The Mobile Newsroom is a polysemy that refers to a new mobility in news creation and distribution and the ability of mobile devices to function as a newsroom.
From the convergence of capture and distribution to the dynamic shifts in job roles, the Mobile Newsroom has affected how publications strategize, create, and staff themselves.
The Rise of Role Aggregation
In the face of revenue declines, publishers are striving for cost-effectiveness in human resources. This, along with the increasing demand for native content across platforms, has given birth to “video polymaths,” in the words of Quartz editor-in-chief and co-founder Kevin Delaney.
These producers/reporters are expected to script, report, shoot, edit and package videos for multiple platforms. Quartz and Vox expect their content creators to be involved at every stage of the production process.
The Washington Post was looking for polymaths when it staffed a 70-member video team in 2017, but it encountered many people adept at video yet lacking in reporting skills, as well as journalists who had few technical abilities. “We were seeing candidates who were coming from top news organizations, who had incredibly impressive resumes but were still narrow in their focus and skill set,” said Phoebe Connelly, the Post’s deputy director of video.
Whether journalists work for The New York Times or Vice, multitasking is part of their job. Reporters are now expected to be engaged in producing and crafting distribution strategies specific to each platform.
Changing Production Practices
Content Creation and Capture
1. Smartphones are armed with processors more powerful than computers and cameras that can rival digital single-lens reflex cameras (DSLRs) and other digital video cameras.

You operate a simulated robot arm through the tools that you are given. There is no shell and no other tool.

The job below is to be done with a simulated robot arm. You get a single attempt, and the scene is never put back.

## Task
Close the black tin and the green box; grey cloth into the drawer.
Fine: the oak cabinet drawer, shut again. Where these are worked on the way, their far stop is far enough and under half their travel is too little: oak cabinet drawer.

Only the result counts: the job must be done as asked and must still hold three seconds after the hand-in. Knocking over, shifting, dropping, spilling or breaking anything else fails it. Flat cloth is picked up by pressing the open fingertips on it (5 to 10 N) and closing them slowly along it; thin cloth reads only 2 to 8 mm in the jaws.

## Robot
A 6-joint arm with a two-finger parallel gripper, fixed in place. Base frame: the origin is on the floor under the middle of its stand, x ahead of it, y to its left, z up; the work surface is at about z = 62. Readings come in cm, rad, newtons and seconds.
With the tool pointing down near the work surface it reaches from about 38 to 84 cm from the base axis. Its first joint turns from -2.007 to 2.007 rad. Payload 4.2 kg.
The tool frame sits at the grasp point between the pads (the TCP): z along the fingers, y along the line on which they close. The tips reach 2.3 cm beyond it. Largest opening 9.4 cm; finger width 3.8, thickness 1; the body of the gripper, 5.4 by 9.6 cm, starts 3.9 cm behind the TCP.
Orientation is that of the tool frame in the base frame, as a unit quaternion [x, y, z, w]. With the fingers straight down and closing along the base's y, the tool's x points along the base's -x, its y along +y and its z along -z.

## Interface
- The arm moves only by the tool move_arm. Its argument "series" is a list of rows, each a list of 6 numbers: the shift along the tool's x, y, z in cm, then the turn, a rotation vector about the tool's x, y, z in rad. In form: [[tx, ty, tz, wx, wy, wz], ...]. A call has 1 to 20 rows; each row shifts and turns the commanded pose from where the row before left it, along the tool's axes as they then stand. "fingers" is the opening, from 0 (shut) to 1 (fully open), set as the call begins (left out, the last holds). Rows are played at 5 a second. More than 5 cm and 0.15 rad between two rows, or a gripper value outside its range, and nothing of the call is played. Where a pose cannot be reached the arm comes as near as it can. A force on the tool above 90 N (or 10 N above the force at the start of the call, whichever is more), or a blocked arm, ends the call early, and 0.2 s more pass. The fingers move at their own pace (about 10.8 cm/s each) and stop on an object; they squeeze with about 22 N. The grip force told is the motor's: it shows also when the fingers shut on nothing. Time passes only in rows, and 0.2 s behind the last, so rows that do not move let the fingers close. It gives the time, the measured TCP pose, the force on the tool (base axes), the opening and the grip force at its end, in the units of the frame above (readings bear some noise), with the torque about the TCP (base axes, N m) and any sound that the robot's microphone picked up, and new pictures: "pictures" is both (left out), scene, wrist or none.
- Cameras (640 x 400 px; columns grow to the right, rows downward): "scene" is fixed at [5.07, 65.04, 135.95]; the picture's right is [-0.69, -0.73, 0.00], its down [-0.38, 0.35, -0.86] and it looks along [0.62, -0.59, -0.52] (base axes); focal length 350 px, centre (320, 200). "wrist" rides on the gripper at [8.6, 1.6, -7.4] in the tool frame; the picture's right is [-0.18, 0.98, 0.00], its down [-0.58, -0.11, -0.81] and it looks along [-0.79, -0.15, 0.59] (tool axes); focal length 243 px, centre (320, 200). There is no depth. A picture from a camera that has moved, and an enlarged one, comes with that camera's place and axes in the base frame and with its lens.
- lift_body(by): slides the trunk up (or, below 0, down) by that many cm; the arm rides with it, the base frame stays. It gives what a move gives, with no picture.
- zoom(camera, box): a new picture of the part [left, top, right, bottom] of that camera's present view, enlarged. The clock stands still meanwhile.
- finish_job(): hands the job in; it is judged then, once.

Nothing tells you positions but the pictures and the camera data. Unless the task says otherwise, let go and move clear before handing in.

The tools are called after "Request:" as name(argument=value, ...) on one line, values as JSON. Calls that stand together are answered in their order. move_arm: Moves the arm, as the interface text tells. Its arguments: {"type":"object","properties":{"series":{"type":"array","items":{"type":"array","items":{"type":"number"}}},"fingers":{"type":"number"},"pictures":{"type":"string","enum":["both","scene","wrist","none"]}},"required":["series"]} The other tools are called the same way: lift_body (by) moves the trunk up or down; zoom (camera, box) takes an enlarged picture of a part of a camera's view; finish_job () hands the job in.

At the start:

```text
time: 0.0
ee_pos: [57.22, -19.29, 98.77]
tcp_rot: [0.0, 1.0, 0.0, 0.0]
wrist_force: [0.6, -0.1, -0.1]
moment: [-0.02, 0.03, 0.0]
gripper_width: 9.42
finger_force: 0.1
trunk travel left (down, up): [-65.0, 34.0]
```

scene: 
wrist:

These devices have made content creation more accessible for producers of all sizes and budgets as well as for the people formerly known as the audience. With software like Final Cut Express, Adobe Premiere Clip, and iMovie, producers can edit videos on smartphones instead of computers.
2. Smartphones can shoot high-quality 4K video and transfer it in a few clicks (with the creation of the H.265 codec), a capability that many conventional video cameras and DSLRs still don’t have.
3. Mobile rigs have been gaining in popularity. Rigs can connect smartphones or DSLRs to a multitude of production accessories, including lights and microphones, and provide stability to shots.
4. Samsung’s Gear 360 makes shooting and livestreaming 360-degree video with a smartphone more accessible and cheaper. CNN’s VR team and The New York Times use the Gear 360 for a lot of their 360-degree video and VR reporting. (Samsung is a sponsor of the Times’ project.)
5. Producers at WNYC and Buzzfeed News are broadcasting live from smartphones. Various apps have made it easy to record and distribute podcasts via smartphone. Adding a mic to the headphone jack improves the production.
6. Publishers are using text overlays or closed captions to reach consumers who neglect to turn up the volume, as videos on Instagram and Facebook are set on mute by default.
7. Deploying the front cameras of smartphones to report from the field has become increasingly popular with various media outlets looking to humanize their productions.
8. Mobile-based journalism tools allow journalists to develop a greater number of stories with fewer resources. This leads publishers to invest in more specialized content, based on which content works better.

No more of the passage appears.